* start PAGE TEXT *

Overall, though I learnt a great deal and a lot of fun at TechEd this year, I feel as though the event didn’t quite measure up against past years. Whether it was a lack of deeply technical content (this year there were just five 400 level sessions) or simply that there was less that was new, due to the effectiveness of the blogosphere in spreading information, I’m not entirely sure.

That said, even a TechEd that falls short of last years lofty standard can be a great deal of value. Here are some of my personal highlights.

Monday started with the keynote. Highlights included an awesome percussion performance and a kick-butt demonstration of Office Communication Server automatically transcribing a phone message into text.

SEC 309 “What’s new in Security in .Net 4.0” was an interesting overview of .NET 4.0 security. It seems that Microsoft has formally abandoned Code Access Security, which while effective was a royal pain to develop and configure. One surprise in the new framework was this: By default, .NET 4.0 applications are not subject to managed security policies. While I can see this as desirable from a developer perspective – reducing variance in runtime environments helps to reduce the number of potential issues – I’m pretty sure there will be a few disgruntled systems administrators wanting to know how to lock down their desktops.

* end PAGE TEXT *
* start DATA *

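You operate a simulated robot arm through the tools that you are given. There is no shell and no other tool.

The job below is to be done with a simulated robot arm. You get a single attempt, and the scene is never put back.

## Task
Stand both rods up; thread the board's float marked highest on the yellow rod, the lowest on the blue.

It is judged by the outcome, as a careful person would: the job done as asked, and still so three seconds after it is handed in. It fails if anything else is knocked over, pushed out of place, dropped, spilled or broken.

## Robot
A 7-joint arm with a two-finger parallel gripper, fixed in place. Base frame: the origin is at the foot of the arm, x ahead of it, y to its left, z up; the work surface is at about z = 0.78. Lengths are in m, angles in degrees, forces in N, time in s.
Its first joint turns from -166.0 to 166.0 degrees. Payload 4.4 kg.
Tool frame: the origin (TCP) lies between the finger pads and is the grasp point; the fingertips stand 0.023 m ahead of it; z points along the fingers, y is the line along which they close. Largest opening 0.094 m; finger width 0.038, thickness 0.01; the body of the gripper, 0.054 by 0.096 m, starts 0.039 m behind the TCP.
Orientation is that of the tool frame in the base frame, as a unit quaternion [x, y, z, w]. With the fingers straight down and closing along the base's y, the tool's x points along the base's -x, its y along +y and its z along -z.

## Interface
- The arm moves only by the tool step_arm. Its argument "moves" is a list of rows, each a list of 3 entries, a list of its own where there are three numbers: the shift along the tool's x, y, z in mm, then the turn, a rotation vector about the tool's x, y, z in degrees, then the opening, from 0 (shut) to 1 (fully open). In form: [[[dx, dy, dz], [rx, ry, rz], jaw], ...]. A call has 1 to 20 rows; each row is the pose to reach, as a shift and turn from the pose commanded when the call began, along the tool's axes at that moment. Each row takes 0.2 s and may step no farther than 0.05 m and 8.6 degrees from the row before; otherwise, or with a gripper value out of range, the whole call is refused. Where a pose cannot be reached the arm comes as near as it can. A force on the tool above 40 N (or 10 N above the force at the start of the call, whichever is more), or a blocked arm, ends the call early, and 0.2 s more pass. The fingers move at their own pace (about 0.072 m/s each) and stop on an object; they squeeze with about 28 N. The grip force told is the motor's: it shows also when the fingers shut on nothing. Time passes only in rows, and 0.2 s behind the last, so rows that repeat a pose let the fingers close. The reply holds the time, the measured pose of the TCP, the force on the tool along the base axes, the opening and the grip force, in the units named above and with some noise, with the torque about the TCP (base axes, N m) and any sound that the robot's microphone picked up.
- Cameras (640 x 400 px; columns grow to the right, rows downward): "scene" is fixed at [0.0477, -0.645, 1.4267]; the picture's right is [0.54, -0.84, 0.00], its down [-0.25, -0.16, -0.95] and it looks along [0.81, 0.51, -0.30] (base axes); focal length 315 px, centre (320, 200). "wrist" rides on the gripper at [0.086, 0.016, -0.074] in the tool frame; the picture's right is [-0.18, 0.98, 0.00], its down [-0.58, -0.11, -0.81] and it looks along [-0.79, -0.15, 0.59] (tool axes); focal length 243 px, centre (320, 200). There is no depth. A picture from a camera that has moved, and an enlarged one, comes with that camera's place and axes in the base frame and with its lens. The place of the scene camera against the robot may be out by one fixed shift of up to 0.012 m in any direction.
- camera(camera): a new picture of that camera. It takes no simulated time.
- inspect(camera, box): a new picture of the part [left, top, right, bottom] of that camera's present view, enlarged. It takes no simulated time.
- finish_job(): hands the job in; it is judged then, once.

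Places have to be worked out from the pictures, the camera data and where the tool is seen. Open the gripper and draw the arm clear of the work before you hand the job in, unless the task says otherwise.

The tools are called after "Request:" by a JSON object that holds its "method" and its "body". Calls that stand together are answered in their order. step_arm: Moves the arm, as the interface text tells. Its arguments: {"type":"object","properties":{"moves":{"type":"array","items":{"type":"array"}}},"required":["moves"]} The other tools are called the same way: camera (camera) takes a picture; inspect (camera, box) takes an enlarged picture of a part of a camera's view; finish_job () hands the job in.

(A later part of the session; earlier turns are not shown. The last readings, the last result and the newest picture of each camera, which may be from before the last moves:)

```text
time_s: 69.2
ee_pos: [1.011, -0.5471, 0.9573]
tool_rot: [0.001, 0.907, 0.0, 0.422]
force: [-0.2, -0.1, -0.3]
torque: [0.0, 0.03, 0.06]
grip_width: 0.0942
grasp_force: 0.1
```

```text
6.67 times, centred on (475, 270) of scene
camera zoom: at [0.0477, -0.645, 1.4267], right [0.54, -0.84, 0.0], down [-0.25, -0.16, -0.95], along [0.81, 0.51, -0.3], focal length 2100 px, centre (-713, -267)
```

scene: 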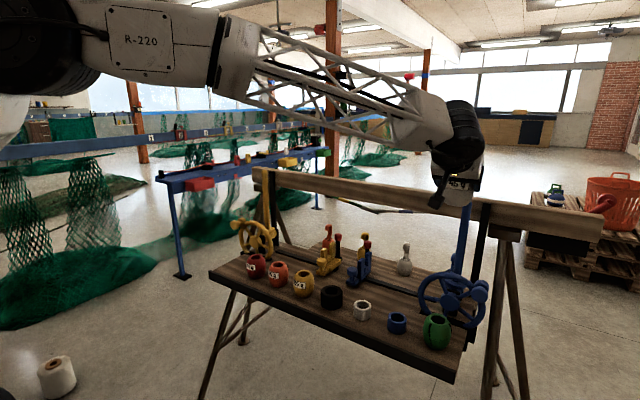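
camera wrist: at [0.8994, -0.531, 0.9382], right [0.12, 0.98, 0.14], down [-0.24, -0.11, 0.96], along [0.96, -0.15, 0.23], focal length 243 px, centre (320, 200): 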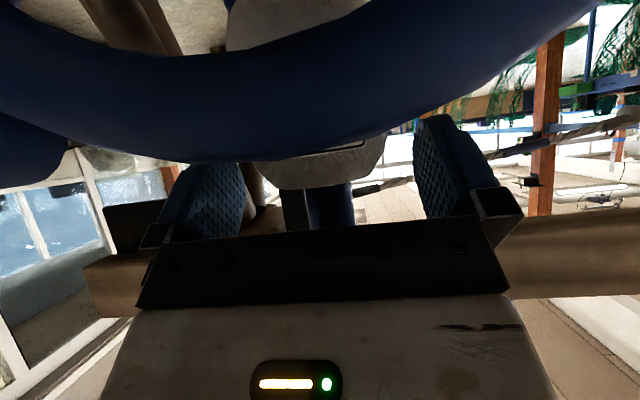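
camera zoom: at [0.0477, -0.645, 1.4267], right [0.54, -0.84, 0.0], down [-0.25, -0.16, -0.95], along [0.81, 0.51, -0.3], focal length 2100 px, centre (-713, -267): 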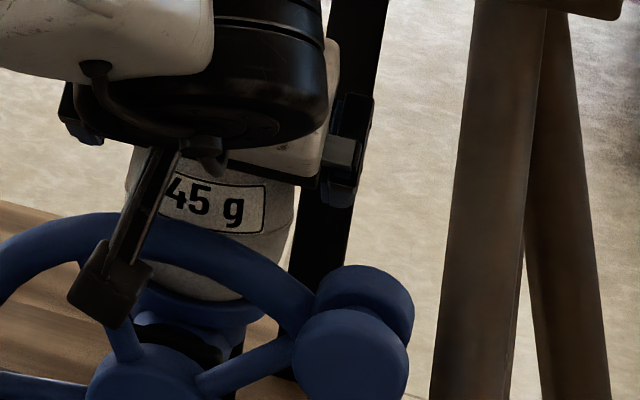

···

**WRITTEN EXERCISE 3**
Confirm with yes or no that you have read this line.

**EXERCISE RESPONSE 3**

* end DATA *

**WRITTEN EXERCISE 1**
Retype the section of the page text that opens with "That said, even" and closes with "message into text.".
**WRITTEN EXERCISE 2**
Give back, word for word, each line from the one containing "- finish_job(): hands" down to the one containing "Places have to", including those two lines. The answer is a Markdown table with a number under Nr and the line under Value; leave empty lines out.

**EXERCISE RESPONSE 1**
That said, even a TechEd that falls short of last years lofty standard can be a great deal of value. Here are some of my personal highlights.

Monday started with the keynote. Highlights included an awesome percussion performance and a kick-butt demonstration of Office Communication Server automatically transcribing a phone message into text.

**EXERCISE RESPONSE 2**
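| Nr | Value |
|---|---|
| 1 | - finish_job(): hands the job in; it is judged then, once. |
| 2 | Places have to be worked out from the pictures, the camera data and where the tool is seen. Open the gripper and draw the arm clear of the work before you hand the job in, unless the task says otherwise. |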